Camisole and Pantie Set

So, with DIY going under-cover, so to speak, I figured it was high time to teach a class on making your own undergarments.

With stretch lace trim, this set is super pretty and still very comfy.

Learn to sew on picot edge elastic and stretch lace. Handle knit fabrics with ease!
Modern Domestic
Sunday, May 16th Noon-4pm

Thursday, March 18, 2010

Choose your own adventure

Knit dress. (I should have modeled it, it's way cuter on a person!)
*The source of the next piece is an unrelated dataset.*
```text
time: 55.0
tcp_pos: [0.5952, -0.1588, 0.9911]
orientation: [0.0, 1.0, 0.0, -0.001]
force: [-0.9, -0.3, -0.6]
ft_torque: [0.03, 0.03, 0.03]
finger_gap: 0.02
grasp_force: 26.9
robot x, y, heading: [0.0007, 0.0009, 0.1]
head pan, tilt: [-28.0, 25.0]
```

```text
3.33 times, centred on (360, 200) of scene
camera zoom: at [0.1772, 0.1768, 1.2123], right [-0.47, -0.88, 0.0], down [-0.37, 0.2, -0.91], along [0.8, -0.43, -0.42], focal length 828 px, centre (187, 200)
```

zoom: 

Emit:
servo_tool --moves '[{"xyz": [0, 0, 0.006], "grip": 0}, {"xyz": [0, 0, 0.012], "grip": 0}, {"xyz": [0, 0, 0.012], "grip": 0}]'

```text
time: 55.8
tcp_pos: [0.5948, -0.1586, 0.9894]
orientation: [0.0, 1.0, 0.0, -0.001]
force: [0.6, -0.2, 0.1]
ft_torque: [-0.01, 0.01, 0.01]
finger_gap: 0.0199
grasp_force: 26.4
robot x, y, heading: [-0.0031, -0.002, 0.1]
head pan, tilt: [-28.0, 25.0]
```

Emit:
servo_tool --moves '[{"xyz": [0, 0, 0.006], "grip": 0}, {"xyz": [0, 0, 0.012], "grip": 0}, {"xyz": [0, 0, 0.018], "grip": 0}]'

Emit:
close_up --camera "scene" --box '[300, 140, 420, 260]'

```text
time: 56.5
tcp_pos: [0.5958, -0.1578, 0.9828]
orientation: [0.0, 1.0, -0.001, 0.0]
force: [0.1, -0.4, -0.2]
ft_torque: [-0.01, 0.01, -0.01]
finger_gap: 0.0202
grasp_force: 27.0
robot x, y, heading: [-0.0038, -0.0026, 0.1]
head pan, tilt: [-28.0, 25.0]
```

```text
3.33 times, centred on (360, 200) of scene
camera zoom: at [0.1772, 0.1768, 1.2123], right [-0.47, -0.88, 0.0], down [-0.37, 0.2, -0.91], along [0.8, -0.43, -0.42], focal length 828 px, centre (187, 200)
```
Make your own at Modern Domestic! We will be using the Built by Wendy book, Sew U Home Stretch (at Amazon(dot)com for $10 right now!). I just finished reading through the whole book and it's really a good one. All you need to know about sewing on knit fabrics, without too many details to confuse. And it comes with a lot of basic patterns.

Class will be held Sundays, April 18th and 25th, 2pm-4pm.

We will spend the first day of class drafting the pattern for the dress you choose. You decide sleeve length, neckline (boat, scoop, v-neck), waistline (empire, regular, lowered), and skirt (gathered or not, flared or straight, long or short). And of course you get to choose your fabric and optional trim for a dress that is truly you. How lucky!

If you have successfully made something else out of knit fabric, come join us!
New to knits? Take the t-shirt class that is offered April 11th, 12pm-4pm.
Posted by Picasa

Wednesday, March 17, 2010

Going Green



I had a turtle neck with a very scratchy neck. It was some nylon/wool/angora/cashmere (ha!) blend. And everytime I put it on, it drove me nuts. But I needed something green for St. Patrick's Day, right? So I cut off the neck and cut down the center front. I applied some knit scraps that I had. I cut two inch wide strips on the straight of grain (so it wouldn't stretch much and get all wavy). I folded the strips in half lengthwise and with the raw edge of the sweater lined up with the raw edges of the knit, sewed it on. I folded it to the back and stitched it down.

So during nap time, I got a new cardigan. Yay!